Problem statement: Gather the lines that hold the string "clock".

Given material:
┄┄┄┄┄┄┄┄┄┄┄┄┄┄┄┄┄┄┄┄
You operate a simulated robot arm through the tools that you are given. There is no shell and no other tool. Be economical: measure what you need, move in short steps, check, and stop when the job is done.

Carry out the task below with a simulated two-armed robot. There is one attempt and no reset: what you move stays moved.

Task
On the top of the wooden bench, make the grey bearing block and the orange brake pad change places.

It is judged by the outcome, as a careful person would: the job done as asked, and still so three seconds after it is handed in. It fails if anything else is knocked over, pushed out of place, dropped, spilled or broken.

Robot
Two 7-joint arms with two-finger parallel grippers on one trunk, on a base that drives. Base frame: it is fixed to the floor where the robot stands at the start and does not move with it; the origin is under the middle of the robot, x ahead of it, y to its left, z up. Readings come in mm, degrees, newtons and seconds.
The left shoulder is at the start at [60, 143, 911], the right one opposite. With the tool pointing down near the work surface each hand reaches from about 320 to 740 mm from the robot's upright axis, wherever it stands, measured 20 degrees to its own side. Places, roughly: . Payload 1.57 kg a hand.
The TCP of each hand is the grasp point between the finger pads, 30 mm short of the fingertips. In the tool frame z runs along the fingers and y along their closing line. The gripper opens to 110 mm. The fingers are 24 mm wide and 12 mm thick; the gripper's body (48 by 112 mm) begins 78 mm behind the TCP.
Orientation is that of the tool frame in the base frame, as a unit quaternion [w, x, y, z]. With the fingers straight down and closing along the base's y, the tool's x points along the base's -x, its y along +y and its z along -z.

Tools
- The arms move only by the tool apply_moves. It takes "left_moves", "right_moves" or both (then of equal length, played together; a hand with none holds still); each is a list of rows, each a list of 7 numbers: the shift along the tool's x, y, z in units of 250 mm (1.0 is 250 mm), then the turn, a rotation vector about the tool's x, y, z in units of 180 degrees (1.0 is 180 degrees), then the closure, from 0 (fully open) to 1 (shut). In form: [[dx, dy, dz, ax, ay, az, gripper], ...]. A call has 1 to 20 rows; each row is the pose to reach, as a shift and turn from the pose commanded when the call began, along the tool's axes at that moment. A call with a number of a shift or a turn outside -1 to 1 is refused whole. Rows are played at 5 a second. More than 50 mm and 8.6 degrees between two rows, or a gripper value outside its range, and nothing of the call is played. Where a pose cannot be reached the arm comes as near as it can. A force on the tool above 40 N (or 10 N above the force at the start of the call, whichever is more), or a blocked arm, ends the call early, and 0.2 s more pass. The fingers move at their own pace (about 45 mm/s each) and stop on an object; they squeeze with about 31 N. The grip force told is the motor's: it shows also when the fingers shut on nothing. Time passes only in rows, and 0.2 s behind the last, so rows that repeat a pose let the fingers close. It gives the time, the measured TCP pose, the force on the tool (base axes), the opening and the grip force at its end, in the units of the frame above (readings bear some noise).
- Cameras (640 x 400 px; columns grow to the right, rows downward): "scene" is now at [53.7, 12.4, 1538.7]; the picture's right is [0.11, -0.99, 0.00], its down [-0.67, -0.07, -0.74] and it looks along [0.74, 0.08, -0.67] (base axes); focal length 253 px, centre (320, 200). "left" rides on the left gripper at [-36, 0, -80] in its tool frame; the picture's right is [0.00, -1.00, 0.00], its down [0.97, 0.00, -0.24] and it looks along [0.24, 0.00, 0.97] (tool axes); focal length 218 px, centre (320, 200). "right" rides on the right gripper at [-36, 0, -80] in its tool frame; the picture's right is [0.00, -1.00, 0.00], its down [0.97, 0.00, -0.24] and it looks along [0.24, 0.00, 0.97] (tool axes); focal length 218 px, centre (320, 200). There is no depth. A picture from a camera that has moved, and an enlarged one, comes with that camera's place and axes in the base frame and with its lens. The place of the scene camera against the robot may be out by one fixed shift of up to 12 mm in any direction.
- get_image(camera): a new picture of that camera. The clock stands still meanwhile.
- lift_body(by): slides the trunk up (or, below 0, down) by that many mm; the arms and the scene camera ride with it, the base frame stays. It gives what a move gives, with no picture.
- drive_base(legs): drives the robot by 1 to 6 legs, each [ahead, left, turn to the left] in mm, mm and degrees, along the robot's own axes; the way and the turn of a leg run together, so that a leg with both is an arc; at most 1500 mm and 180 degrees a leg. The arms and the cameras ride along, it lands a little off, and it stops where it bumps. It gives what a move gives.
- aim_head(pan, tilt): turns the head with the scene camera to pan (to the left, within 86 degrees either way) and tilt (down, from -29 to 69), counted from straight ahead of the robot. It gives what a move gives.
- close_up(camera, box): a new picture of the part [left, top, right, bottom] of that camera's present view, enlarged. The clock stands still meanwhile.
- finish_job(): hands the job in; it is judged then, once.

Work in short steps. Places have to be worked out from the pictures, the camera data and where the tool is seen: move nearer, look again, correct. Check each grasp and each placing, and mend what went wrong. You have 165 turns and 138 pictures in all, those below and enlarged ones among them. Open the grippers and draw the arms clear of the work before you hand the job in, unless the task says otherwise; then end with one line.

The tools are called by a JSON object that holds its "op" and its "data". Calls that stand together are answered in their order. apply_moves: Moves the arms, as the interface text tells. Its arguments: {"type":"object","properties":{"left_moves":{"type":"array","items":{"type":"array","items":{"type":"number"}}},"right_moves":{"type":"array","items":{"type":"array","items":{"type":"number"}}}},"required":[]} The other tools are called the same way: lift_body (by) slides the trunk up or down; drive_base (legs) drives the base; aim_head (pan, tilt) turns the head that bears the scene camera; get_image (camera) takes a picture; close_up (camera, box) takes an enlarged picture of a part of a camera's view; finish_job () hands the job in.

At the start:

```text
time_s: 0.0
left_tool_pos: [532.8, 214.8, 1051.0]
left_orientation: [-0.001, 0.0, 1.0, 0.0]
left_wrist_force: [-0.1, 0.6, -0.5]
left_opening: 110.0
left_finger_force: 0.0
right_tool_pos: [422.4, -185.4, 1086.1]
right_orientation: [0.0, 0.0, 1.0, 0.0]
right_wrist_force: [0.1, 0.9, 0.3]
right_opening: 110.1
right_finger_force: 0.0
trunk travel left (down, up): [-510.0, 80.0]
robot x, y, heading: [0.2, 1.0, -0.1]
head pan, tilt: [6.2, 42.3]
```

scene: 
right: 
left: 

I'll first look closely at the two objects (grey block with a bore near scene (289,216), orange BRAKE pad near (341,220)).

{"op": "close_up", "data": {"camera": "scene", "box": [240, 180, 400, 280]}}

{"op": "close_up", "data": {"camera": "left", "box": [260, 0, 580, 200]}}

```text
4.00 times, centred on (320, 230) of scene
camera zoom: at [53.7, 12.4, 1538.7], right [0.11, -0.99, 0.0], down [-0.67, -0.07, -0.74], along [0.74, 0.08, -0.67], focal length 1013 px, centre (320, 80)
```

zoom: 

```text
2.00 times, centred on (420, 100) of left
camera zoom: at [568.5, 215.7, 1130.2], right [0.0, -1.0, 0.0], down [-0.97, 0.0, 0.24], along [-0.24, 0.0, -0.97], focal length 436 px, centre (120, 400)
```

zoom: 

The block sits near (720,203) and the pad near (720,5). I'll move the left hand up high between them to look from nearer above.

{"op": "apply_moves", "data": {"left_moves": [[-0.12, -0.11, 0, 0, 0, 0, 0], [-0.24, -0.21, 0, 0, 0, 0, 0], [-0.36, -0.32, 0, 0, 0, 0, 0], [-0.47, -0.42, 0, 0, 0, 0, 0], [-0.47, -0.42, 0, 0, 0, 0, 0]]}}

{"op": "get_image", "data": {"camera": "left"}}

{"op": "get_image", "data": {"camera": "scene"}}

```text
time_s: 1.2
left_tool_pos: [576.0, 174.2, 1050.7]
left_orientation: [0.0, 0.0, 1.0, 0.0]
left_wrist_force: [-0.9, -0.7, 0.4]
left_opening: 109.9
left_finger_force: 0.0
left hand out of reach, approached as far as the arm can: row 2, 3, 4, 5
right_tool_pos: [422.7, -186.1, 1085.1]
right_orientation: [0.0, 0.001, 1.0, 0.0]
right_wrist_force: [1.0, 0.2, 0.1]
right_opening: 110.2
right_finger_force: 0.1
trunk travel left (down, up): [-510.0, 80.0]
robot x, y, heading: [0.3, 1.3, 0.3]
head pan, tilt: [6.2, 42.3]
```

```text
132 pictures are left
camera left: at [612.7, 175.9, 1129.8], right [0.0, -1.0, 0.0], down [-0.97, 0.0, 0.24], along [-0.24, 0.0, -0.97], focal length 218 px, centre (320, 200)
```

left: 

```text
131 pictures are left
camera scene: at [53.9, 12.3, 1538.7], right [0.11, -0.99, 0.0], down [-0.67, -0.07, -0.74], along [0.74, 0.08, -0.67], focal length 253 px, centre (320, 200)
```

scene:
┄┄┄┄┄┄┄┄┄┄┄┄┄┄┄┄┄┄┄┄
Response to this exercise:
- get_image(camera): a new picture of that camera. The clock stands still meanwhile.
- close_up(camera, box): a new picture of the part [left, top, right, bottom] of that camera's present view, enlarged. The clock stands still meanwhile.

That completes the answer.